[Provided information]
%%

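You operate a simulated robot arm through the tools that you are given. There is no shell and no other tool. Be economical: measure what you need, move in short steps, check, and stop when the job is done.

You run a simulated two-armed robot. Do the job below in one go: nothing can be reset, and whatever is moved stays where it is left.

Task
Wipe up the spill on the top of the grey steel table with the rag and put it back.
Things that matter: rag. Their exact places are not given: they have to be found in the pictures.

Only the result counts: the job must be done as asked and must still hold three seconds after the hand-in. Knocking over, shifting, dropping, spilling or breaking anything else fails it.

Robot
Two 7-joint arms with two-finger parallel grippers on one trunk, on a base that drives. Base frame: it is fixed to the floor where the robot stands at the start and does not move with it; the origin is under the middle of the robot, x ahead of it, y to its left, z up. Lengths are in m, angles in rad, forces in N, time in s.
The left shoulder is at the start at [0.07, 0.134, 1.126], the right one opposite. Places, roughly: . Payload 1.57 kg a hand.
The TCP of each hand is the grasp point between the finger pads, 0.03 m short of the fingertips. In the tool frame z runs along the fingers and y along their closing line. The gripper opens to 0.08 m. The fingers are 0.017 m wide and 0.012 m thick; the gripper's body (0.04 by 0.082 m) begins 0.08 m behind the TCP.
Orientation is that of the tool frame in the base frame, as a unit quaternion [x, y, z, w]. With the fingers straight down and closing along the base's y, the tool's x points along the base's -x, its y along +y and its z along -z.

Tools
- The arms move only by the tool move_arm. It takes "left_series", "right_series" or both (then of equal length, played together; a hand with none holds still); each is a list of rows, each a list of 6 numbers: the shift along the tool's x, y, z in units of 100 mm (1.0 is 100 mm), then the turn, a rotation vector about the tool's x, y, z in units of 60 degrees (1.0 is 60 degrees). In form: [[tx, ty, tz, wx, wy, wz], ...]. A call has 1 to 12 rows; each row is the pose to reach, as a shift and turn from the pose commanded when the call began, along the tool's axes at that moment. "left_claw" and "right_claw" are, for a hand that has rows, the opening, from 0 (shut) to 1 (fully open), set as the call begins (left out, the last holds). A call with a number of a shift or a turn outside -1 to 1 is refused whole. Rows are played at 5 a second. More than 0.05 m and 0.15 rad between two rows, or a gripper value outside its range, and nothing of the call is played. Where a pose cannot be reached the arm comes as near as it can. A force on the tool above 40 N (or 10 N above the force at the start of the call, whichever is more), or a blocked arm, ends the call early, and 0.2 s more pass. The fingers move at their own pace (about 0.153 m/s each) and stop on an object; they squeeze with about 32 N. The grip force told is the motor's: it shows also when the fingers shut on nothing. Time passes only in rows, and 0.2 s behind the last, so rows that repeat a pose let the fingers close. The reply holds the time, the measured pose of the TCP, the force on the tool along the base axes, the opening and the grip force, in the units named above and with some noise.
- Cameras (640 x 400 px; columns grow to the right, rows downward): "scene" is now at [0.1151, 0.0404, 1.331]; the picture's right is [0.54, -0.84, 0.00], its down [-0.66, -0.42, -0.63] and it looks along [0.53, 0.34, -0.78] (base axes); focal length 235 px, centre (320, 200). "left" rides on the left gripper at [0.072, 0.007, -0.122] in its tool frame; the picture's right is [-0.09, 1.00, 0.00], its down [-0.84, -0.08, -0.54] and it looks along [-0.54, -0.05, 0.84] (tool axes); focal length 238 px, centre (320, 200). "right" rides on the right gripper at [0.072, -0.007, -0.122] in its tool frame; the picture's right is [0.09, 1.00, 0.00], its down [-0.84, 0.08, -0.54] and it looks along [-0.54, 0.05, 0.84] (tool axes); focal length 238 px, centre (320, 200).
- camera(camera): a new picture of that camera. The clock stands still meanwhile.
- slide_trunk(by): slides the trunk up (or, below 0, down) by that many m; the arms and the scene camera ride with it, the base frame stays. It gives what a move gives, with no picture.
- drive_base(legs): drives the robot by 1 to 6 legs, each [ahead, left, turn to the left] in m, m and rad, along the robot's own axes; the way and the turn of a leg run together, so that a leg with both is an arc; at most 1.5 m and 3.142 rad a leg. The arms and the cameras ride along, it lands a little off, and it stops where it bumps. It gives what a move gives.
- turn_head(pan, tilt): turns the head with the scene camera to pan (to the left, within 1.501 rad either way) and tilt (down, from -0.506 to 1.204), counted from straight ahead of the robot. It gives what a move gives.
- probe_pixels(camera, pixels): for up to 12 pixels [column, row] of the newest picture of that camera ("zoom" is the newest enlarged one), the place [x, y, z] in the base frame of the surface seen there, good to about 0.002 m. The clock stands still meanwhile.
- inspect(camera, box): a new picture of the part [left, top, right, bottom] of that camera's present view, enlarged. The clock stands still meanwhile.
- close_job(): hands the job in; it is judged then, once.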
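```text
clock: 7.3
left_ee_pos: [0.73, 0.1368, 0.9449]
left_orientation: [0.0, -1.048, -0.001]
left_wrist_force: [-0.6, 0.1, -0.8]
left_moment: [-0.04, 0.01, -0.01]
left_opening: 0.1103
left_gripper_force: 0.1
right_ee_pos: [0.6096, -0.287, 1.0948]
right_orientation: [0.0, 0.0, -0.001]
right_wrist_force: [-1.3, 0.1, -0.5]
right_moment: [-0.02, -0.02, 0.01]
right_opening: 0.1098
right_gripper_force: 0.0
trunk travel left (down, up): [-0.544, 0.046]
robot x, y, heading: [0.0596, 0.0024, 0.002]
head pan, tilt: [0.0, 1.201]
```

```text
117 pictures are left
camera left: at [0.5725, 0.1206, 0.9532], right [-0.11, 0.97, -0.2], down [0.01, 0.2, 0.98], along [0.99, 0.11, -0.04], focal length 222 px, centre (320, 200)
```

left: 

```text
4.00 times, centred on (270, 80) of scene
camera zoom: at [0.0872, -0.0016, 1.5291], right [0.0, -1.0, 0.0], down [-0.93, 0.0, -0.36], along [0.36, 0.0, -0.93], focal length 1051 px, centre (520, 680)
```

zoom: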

%%

[Do this] All of the data needs to be reproduced exactly, with no line missing.

[The result]
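You operate a simulated robot arm through the tools that you are given. There is no shell and no other tool. Be economical: measure what you need, move in short steps, check, and stop when the job is done.

You run a simulated two-armed robot. Do the job below in one go: nothing can be reset, and whatever is moved stays where it is left.

Task
Wipe up the spill on the top of the grey steel table with the rag and put it back.
Things that matter: rag. Their exact places are not given: they have to be found in the pictures.

Only the result counts: the job must be done as asked and must still hold three seconds after the hand-in. Knocking over, shifting, dropping, spilling or breaking anything else fails it.

Robot
Two 7-joint arms with two-finger parallel grippers on one trunk, on a base that drives. Base frame: it is fixed to the floor where the robot stands at the start and does not move with it; the origin is under the middle of the robot, x ahead of it, y to its left, z up. Lengths are in m, angles in rad, forces in N, time in s.
The left shoulder is at the start at [0.07, 0.134, 1.126], the right one opposite. Places, roughly: . Payload 1.57 kg a hand.
The TCP of each hand is the grasp point between the finger pads, 0.03 m short of the fingertips. In the tool frame z runs along the fingers and y along their closing line. The gripper opens to 0.08 m. The fingers are 0.017 m wide and 0.012 m thick; the gripper's body (0.04 by 0.082 m) begins 0.08 m behind the TCP.
Orientation is that of the tool frame in the base frame, as a unit quaternion [x, y, z, w]. With the fingers straight down and closing along the base's y, the tool's x points along the base's -x, its y along +y and its z along -z.

Tools
- The arms move only by the tool move_arm. It takes "left_series", "right_series" or both (then of equal length, played together; a hand with none holds still); each is a list of rows, each a list of 6 numbers: the shift along the tool's x, y, z in units of 100 mm (1.0 is 100 mm), then the turn, a rotation vector about the tool's x, y, z in units of 60 degrees (1.0 is 60 degrees). In form: [[tx, ty, tz, wx, wy, wz], ...]. A call has 1 to 12 rows; each row is the pose to reach, as a shift and turn from the pose commanded when the call began, along the tool's axes at that moment. "left_claw" and "right_claw" are, for a hand that has rows, the opening, from 0 (shut) to 1 (fully open), set as the call begins (left out, the last holds). A call with a number of a shift or a turn outside -1 to 1 is refused whole. Rows are played at 5 a second. More than 0.05 m and 0.15 rad between two rows, or a gripper value outside its range, and nothing of the call is played. Where a pose cannot be reached the arm comes as near as it can. A force on the tool above 40 N (or 10 N above the force at the start of the call, whichever is more), or a blocked arm, ends the call early, and 0.2 s more pass. The fingers move at their own pace (about 0.153 m/s each) and stop on an object; they squeeze with about 32 N. The grip force told is the motor's: it shows also when the fingers shut on nothing. Time passes only in rows, and 0.2 s behind the last, so rows that repeat a pose let the fingers close. The reply holds the time, the measured pose of the TCP, the force on the tool along the base axes, the opening and the grip force, in the units named above and with some noise.
- Cameras (640 x 400 px; columns grow to the right, rows downward): "scene" is now at [0.1151, 0.0404, 1.331]; the picture's right is [0.54, -0.84, 0.00], its down [-0.66, -0.42, -0.63] and it looks along [0.53, 0.34, -0.78] (base axes); focal length 235 px, centre (320, 200). "left" rides on the left gripper at [0.072, 0.007, -0.122] in its tool frame; the picture's right is [-0.09, 1.00, 0.00], its down [-0.84, -0.08, -0.54] and it looks along [-0.54, -0.05, 0.84] (tool axes); focal length 238 px, centre (320, 200). "right" rides on the right gripper at [0.072, -0.007, -0.122] in its tool frame; the picture's right is [0.09, 1.00, 0.00], its down [-0.84, 0.08, -0.54] and it looks along [-0.54, 0.05, 0.84] (tool axes); focal length 238 px, centre (320, 200).
- camera(camera): a new picture of that camera. The clock stands still meanwhile.
- slide_trunk(by): slides the trunk up (or, below 0, down) by that many m; the arms and the scene camera ride with it, the base frame stays. It gives what a move gives, with no picture.
- drive_base(legs): drives the robot by 1 to 6 legs, each [ahead, left, turn to the left] in m, m and rad, along the robot's own axes; the way and the turn of a leg run together, so that a leg with both is an arc; at most 1.5 m and 3.142 rad a leg. The arms and the cameras ride along, it lands a little off, and it stops where it bumps. It gives what a move gives.
- turn_head(pan, tilt): turns the head with the scene camera to pan (to the left, within 1.501 rad either way) and tilt (down, from -0.506 to 1.204), counted from straight ahead of the robot. It gives what a move gives.
- probe_pixels(camera, pixels): for up to 12 pixels [column, row] of the newest picture of that camera ("zoom" is the newest enlarged one), the place [x, y, z] in the base frame of the surface seen there, good to about 0.002 m. The clock stands still meanwhile.
- inspect(camera, box): a new picture of the part [left, top, right, bottom] of that camera's present view, enlarged. The clock stands still meanwhile.
- close_job(): hands the job in; it is judged then, once.
```text
clock: 7.3
left_ee_pos: [0.73, 0.1368, 0.9449]
left_orientation: [0.0, -1.048, -0.001]
left_wrist_force: [-0.6, 0.1, -0.8]
left_moment: [-0.04, 0.01, -0.01]
left_opening: 0.1103
left_gripper_force: 0.1
right_ee_pos: [0.6096, -0.287, 1.0948]
right_orientation: [0.0, 0.0, -0.001]
right_wrist_force: [-1.3, 0.1, -0.5]
right_moment: [-0.02, -0.02, 0.01]
right_opening: 0.1098
right_gripper_force: 0.0
trunk travel left (down, up): [-0.544, 0.046]
robot x, y, heading: [0.0596, 0.0024, 0.002]
head pan, tilt: [0.0, 1.201]
```

```text
117 pictures are left
camera left: at [0.5725, 0.1206, 0.9532], right [-0.11, 0.97, -0.2], down [0.01, 0.2, 0.98], along [0.99, 0.11, -0.04], focal length 222 px, centre (320, 200)
```

left: 

```text
4.00 times, centred on (270, 80) of scene
camera zoom: at [0.0872, -0.0016, 1.5291], right [0.0, -1.0, 0.0], down [-0.93, 0.0, -0.36], along [0.36, 0.0, -0.93], focal length 1051 px, centre (520, 680)
```

zoom: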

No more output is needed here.